-- begin Data lines --

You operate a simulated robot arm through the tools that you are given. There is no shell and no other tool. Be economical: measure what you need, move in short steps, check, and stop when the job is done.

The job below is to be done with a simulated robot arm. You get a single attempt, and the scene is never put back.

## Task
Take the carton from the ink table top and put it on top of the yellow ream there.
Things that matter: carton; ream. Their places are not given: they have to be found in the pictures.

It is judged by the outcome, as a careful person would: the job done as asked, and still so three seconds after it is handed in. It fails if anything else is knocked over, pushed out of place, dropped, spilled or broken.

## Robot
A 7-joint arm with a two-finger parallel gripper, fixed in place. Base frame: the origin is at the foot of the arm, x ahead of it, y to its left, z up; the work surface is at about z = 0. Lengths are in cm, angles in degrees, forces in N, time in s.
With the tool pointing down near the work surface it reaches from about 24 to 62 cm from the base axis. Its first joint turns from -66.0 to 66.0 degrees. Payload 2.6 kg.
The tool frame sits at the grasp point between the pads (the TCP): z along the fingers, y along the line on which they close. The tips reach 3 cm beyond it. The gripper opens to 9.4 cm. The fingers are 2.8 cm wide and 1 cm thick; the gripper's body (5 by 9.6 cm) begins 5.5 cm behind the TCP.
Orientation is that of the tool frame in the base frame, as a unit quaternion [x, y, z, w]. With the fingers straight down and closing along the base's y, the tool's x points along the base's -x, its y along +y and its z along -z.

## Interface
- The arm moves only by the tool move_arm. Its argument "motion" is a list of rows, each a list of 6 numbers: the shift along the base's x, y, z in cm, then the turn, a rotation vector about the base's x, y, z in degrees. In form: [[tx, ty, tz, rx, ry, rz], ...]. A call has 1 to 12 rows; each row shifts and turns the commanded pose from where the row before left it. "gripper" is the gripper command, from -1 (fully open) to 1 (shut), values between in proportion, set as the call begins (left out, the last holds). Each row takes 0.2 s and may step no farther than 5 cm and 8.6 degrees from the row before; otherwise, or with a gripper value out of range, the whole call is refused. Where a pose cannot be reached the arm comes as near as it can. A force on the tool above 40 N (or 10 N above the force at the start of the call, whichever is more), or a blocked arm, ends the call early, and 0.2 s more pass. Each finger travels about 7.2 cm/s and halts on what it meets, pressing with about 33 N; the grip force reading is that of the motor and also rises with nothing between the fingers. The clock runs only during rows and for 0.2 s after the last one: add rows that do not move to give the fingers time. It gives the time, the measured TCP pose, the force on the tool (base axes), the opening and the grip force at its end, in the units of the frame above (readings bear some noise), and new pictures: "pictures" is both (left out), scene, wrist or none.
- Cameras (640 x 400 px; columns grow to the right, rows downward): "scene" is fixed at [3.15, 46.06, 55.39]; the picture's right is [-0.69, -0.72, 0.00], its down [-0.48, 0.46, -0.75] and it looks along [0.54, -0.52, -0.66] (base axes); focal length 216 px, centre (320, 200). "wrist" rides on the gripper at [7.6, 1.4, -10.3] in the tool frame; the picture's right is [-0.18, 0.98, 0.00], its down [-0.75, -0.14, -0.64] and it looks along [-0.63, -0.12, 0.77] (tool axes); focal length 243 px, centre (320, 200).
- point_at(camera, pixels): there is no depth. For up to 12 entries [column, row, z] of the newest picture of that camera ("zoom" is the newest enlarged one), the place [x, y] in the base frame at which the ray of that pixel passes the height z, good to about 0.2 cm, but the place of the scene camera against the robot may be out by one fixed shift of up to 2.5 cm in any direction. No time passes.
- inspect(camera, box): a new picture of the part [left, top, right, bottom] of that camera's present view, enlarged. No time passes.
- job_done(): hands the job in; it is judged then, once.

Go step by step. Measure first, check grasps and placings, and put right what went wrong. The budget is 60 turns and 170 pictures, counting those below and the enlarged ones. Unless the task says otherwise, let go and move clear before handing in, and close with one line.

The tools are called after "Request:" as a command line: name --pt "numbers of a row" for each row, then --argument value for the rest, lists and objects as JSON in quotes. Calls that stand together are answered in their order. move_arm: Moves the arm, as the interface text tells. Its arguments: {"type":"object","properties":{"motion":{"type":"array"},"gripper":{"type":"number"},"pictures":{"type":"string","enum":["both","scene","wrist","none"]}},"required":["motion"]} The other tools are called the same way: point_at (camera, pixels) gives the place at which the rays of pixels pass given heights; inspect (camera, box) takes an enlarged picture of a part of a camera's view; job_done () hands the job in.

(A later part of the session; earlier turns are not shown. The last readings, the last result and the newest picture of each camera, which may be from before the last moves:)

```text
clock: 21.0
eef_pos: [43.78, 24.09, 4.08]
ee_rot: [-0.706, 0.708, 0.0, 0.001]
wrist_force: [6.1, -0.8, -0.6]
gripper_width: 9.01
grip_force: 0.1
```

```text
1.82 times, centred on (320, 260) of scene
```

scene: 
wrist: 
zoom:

-- end Data lines --

In the listing above, please print only the lines from the first one to the line where "The job below" appears, exactly as written, both of those lines included.

You operate a simulated robot arm through the tools that you are given. There is no shell and no other tool. Be economical: measure what you need, move in short steps, check, and stop when the job is done.

The job below is to be done with a simulated robot arm. You get a single attempt, and the scene is never put back.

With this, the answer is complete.